[Begin Source extract]
Opinion
Civil No. 3:17-cv-0547
03-18-2019
CURTIS L. GIBSON, Plaintiff v. CAPT. CROUCH, JR., et al., Defendants
( ) MEMORANDUM
Plaintiff Curtis L. Gibson ("Gibson"), at all times relevant, a state inmate incarcerated at the State Correctional Institution at Smithfield ("SCI-Smithfield"), Huntingdon, Pennsylvania, commenced this civil rights action pursuant to 42 U.S.C. § 1983 on March 16, 2017, naming "Capt. Crouch, Jr." ("Crouch") and "various other prison officials" as Defendants. (Doc. 1). Gibson amended the complaint on April 20, 2017. (Doc. 11). On July 9, 2018, he identified the "various other prison officials" as Sgt. Wiser ("Wiser") CO Brennan ("Brennan") and CO Frock ("Frock") (Doc. 91). Presently before the Court is a motion (Doc. 97) to dismiss pursuant to Federal Rule of Civil Procedure 12(b)(6) filed on behalf of Defendants Wiser, Brennan and Frock. For the reasons that follow, the motion will be granted in part and denied in part.
On September 6, 2018, the Court granted Defendant Crouch's motion for summary judgment. (Docs. 105, 106). Entry of judgment has been deferred pending final resolution of the matter.
[End Source extract]
[Begin Data excerpt]
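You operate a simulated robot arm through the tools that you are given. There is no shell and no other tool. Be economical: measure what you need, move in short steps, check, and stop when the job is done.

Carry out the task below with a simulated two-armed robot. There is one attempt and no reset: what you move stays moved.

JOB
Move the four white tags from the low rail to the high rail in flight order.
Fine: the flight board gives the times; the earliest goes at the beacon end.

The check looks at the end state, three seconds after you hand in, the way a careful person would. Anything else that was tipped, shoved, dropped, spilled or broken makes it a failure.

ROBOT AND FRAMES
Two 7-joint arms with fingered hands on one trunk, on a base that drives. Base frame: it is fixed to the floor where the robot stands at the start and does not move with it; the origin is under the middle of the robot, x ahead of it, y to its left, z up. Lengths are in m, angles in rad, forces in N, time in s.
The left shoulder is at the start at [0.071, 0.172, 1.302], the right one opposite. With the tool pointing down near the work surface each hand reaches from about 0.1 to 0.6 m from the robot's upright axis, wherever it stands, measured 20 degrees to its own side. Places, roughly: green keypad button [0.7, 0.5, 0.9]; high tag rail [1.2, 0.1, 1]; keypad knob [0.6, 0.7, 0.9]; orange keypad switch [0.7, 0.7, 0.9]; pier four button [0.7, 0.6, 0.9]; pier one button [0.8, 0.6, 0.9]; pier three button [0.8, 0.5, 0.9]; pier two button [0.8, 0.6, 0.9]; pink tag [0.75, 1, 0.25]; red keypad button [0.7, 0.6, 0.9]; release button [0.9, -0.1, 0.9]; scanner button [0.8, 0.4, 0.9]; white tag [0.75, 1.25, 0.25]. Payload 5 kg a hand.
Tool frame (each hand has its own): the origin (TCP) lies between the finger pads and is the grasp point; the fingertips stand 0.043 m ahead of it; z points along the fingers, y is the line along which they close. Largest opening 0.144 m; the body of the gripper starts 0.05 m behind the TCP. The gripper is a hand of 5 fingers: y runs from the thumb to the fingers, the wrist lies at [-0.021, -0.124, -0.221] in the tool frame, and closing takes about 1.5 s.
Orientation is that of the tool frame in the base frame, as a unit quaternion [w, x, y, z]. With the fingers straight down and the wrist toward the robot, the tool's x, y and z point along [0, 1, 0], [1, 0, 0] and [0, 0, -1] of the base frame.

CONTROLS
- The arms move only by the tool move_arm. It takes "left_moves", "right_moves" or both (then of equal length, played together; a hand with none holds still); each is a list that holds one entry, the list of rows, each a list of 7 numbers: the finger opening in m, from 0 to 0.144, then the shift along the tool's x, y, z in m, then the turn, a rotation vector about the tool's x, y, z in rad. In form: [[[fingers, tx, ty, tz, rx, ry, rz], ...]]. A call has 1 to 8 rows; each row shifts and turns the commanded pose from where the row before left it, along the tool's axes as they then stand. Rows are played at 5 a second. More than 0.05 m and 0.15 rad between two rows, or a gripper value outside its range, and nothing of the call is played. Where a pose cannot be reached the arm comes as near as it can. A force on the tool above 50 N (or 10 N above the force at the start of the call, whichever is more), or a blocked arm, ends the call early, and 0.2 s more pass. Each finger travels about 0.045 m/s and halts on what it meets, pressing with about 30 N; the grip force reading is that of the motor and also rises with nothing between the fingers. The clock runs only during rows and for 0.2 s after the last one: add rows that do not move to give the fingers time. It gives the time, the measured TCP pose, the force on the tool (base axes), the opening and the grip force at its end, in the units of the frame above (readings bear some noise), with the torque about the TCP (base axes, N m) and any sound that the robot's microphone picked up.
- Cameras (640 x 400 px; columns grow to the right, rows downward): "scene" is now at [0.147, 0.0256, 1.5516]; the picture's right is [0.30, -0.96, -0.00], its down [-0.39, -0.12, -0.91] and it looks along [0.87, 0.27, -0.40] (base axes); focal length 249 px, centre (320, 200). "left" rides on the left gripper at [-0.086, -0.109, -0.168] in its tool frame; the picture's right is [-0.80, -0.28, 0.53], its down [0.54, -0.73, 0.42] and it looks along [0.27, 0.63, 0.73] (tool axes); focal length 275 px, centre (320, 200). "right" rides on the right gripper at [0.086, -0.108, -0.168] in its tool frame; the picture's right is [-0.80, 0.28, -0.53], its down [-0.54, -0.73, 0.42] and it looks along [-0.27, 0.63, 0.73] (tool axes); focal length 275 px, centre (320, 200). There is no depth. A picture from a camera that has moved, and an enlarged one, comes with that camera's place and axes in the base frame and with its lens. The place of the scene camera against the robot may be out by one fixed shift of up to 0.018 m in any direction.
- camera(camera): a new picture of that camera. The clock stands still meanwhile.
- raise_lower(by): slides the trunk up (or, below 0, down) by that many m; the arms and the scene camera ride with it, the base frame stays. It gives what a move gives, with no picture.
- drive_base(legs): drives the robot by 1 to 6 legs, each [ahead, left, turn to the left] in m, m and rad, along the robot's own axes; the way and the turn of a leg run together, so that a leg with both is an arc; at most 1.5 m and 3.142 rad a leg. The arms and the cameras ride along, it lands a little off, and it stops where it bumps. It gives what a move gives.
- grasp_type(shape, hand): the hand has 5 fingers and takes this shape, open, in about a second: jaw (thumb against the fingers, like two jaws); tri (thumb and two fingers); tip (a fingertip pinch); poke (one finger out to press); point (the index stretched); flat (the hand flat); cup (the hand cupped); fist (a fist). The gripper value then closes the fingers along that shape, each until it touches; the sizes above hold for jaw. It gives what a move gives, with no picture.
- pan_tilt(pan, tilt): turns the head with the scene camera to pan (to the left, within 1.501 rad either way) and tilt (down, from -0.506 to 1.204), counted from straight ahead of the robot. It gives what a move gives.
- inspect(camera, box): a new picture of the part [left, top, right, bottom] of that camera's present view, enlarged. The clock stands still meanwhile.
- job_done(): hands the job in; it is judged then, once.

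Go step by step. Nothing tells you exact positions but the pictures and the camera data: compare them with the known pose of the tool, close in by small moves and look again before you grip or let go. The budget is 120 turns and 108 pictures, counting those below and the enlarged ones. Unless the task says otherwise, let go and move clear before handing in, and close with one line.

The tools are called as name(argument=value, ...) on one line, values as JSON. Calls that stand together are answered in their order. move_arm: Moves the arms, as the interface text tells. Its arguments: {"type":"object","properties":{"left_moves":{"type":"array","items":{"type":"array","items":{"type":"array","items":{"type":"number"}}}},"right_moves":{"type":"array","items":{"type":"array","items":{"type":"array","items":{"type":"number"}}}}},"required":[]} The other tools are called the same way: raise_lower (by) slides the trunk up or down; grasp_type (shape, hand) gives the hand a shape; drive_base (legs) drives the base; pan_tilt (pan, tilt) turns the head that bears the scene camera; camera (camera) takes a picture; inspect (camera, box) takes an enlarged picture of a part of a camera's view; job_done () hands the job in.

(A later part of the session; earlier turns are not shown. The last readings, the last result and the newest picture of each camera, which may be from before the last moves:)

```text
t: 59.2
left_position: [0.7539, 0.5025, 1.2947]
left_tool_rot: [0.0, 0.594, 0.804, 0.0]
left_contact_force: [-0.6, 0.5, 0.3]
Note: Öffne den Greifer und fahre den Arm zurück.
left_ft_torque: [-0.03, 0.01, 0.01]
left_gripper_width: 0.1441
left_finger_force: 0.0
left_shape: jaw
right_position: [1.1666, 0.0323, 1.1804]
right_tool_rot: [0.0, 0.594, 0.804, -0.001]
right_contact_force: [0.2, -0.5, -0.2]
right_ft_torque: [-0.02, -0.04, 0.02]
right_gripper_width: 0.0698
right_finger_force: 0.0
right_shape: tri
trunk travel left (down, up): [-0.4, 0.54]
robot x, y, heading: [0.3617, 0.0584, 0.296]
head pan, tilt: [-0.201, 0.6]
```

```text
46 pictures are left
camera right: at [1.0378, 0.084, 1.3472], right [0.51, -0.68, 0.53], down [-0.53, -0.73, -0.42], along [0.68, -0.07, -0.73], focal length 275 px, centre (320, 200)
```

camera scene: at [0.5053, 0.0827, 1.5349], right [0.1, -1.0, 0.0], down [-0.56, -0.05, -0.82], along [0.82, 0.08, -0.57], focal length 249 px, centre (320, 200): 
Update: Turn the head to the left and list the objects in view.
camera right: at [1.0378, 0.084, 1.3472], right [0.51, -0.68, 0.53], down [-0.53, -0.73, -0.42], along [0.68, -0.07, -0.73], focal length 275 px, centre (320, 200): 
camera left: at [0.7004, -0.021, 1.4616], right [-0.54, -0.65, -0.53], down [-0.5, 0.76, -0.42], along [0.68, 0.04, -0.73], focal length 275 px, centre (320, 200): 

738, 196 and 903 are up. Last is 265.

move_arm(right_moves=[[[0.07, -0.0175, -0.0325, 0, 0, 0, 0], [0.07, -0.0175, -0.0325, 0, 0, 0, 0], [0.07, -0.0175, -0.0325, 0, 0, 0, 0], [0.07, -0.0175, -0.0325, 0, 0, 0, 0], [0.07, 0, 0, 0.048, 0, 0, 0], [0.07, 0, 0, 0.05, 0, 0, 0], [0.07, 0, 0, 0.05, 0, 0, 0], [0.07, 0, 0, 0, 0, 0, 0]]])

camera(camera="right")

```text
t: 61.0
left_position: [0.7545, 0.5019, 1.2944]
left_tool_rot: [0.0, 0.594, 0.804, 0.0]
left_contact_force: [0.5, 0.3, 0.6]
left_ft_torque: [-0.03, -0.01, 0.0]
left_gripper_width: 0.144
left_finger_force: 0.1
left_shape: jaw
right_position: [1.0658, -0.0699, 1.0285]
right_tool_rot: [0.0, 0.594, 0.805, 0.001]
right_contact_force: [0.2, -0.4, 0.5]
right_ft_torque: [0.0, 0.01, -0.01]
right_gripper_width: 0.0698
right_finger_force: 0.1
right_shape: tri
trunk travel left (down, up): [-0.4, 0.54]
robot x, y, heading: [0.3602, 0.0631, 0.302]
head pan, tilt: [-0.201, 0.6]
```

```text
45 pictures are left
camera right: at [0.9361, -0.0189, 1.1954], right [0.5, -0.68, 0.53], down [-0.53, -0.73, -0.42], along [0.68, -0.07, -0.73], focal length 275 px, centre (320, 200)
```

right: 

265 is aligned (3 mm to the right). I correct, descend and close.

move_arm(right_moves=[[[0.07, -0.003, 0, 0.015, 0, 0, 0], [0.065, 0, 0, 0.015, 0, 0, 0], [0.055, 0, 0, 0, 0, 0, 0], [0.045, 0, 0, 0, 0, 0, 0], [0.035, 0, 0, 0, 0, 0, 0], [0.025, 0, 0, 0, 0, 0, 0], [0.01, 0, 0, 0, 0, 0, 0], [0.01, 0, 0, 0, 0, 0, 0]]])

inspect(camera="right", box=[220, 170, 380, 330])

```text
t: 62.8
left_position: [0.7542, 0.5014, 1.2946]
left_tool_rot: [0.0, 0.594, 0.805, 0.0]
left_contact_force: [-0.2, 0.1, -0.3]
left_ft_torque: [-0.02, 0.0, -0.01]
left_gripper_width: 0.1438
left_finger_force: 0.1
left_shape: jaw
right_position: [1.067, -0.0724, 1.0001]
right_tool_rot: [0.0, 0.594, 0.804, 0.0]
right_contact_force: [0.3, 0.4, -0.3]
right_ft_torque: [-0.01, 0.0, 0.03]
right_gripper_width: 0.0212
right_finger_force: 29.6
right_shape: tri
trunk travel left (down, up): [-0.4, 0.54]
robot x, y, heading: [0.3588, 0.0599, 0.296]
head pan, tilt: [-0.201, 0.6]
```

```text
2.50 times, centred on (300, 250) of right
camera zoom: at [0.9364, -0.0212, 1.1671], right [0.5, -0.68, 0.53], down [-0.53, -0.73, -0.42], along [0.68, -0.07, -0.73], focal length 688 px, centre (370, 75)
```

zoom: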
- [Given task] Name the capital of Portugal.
[End Data excerpt]
Your answer is an exact quotation from the source extract: it starts at "On September 6, 2018, the" and ends at "of the matter.".

On September 6, 2018, the Court granted Defendant Crouch's motion for summary judgment. (Docs. 105, 106). Entry of judgment has been deferred pending final resolution of the matter.